Tuesday, March 25, 2014

Citizens United Act 2 Scene 3.......

I have been following the Hobby Lobby case claiming their right to deny their female employees contraception coverage based on religious grounds that is going to be heard in the Supreme Court today. Again, the insane concept of the rights of a corporation as a "person" is central to their claims. I'm not sure if this is a relevant "legal" argument, but if Hobby Lobby is claiming personal religious discrimination, I would only hope that a corporate person would have to be baptized or somehow fit into the rituals of the religion they are trying to use as a legal ploy. I saw this piece on Media Matters today by Joy Reid with a excellent history lesson of the legal justifications of the concept of corporate personhood. 
In this cases, at least one of the justices is going to have to figure out how to get around his own rulings if he wants to find in favor of these corporate persons.
In 1990, Scalia wrote the majority opinion in Employment Division v. Smith,concluding that the First Amendment "does not require" the government to grant "religious exemptions" from generally applicable laws or civic obligations. The case was brought by two men in Oregon who sued the state for denying them unemployment benefits after they were fired from their jobs for ingesting peyote, which they said they did because of their Native American religious beliefs.
"The right of free exercise does not relieve an individual of the obligation to comply with a valid and neutral law of general applicability," Scalia wrote in the 6-3 majority decision, going on to aggressively argue that such exemptions could be a slippery slope to lawlessness and that "any society adopting such a system would be courting anarchy."
"The rule respondents favor would open the prospect of constitutionally required religious exemptions from civic obligations of almost every conceivable kind," he wrote, "ranging from compulsory military service, to the payment of taxes, to health and safety regulation such as manslaughter and child neglect laws, compulsory vaccination laws, drug laws, and traffic laws; to social welfare legislation such as minimum wage laws, child labor laws, animal cruelty laws, environmental protection laws, and laws providing for equality of opportunity for the races."

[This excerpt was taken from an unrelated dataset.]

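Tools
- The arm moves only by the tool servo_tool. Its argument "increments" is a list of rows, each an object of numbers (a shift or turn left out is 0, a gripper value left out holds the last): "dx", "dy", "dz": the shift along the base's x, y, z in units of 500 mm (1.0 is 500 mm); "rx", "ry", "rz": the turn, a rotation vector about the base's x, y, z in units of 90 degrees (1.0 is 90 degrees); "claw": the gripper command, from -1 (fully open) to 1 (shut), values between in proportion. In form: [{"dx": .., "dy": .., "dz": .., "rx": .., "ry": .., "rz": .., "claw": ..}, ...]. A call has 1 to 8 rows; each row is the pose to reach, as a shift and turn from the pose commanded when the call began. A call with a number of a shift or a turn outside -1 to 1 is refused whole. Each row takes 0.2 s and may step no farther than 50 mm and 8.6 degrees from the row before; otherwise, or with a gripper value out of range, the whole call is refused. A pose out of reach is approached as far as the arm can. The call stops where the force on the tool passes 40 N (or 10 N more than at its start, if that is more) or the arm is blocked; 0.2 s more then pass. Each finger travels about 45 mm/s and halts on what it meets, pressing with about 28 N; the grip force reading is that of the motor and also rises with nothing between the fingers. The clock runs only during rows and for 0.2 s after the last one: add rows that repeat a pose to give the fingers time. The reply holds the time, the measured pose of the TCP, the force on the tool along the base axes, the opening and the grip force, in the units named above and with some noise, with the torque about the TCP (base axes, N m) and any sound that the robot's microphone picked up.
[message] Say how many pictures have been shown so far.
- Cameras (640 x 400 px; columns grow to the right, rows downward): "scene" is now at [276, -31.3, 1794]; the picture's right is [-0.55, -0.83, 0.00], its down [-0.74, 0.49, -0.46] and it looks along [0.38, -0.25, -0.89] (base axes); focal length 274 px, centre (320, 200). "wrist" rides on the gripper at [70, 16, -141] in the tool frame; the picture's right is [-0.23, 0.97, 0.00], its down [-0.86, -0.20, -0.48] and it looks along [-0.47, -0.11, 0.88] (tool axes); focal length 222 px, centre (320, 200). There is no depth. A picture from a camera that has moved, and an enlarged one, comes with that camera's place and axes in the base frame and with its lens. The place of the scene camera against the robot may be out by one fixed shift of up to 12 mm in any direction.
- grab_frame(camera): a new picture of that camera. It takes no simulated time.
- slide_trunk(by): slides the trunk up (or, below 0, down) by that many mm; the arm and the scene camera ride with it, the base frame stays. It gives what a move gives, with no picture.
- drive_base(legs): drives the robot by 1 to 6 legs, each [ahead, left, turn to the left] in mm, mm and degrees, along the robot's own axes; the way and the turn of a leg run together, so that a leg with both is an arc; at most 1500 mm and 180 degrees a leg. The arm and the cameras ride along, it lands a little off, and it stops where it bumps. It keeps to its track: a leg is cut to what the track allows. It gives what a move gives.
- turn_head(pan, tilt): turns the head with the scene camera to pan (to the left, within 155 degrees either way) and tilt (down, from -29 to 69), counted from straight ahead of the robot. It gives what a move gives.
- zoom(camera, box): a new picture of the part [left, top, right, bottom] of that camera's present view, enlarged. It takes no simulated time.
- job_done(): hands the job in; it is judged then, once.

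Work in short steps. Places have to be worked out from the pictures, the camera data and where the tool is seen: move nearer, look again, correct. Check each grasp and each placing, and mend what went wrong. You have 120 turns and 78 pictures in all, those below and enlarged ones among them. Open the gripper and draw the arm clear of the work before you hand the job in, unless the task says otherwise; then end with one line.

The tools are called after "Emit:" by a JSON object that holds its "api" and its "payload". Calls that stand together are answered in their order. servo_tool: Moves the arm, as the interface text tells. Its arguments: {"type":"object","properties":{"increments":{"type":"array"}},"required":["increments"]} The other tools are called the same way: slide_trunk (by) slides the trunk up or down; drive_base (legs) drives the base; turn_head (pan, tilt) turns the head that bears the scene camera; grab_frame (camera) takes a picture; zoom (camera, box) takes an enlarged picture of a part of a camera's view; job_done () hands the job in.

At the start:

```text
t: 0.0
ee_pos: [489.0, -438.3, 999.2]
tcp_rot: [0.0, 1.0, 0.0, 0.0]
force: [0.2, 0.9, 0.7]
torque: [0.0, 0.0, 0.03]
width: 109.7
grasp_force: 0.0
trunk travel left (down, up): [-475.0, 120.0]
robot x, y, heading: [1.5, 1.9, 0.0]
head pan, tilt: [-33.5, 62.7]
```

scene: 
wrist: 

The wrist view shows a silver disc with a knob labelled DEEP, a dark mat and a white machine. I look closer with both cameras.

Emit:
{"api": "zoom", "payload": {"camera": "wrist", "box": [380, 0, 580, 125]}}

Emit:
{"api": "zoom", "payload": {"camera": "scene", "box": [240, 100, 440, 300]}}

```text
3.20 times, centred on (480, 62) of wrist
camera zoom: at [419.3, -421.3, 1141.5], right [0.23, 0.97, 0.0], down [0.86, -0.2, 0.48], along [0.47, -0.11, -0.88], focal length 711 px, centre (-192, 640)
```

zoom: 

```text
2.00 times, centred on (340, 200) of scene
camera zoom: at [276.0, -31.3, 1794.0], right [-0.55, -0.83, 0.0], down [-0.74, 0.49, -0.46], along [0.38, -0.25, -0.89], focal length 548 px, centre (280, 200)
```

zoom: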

You would think that opinion could haunt Scalia if he seeks to invalidate the birth control rule. But
Given Scalia’s perverse nature, I’m sure he will look upon it as a challenge; particularly since it fits in so well with his love affair with corporations. As demonstrated with Citizens United, the conservative majority clearly has no qualms with ignoring precedent when it comes to serving corporate interests.
So, it's not a question of if he will try, but the question is how will he try to do it.